REally ? Why ??? Honestly ?

The peloton taking days off on some stages has ALWAYS happened, and it use to happen a lot more in the past !
Agreed.

This wasn't a highly unusual occurrence, although the time back to the peloton was a little more than I've seen but still the same, the peloton takes days off in the middle of grand tours.

The biggest reason I find it acceptable is me having good streams for the US Open :eek:

Yep,US Open saved the day.Better to watch Wozniacki vs Niculescu than this procession.
 
Re: 2016 Vuelta a España, stage 13: Bilbao > Urdax-Dantxarin

veji11 said:
lejarreta said:
Irondan said:
veji11 said:
Scarponi said:
That is one of the most disgusting disgraceful days in cycling ever. I am sickened

REally ? Why ??? Honestly ?

The peloton taking days off on some stages has ALWAYS happened, and it use to happen a lot more in the past !
Agreed.

This wasn't a highly unusual occurrence, although the time back to the peloton was a little more than I've seen but still the same, the peloton takes days off in the middle of grand tours.

Sorry, even if they take it easy, they don't arrive so late and they do some fighting in the last kms, or they do a little sprint. No consideration to they colleagues that had to wait for them to have their deserved rest, no consideration to the people that were at the finish line, no consideration to the TV stations or fans watching.

bah honestly you guys need to be a bit more tolerant.
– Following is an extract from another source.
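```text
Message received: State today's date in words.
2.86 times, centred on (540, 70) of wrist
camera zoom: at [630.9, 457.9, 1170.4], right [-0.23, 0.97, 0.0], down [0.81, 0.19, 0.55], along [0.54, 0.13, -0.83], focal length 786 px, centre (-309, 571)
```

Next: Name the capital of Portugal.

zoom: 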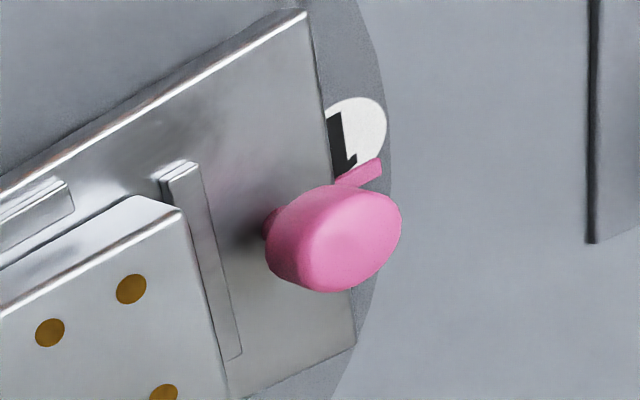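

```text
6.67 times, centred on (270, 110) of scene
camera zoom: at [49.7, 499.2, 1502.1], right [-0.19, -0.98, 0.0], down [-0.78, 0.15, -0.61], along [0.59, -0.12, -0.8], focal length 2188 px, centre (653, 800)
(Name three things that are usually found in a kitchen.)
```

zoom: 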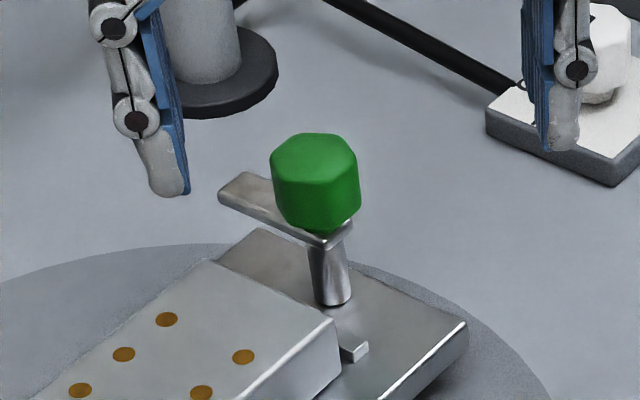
Even if the route has been not that hard, there has been battle everyday to get in the breakaway unlike what we have seen in the Tour and Giro, some stages have been ridden very hard by a peloton wanting to reel in the breakaway, it's the last GT of the season and everybody got 60 race days in their legs already, it was mighty hot, it's the longest stage of this Vuelta (which could have been a great stage fit just anywhere else in the Vuelta) AND it comes on the eve of the big scary king mountain stage tomorrow.

I don't blame the guys. You guys should just chill a bit in your armchair.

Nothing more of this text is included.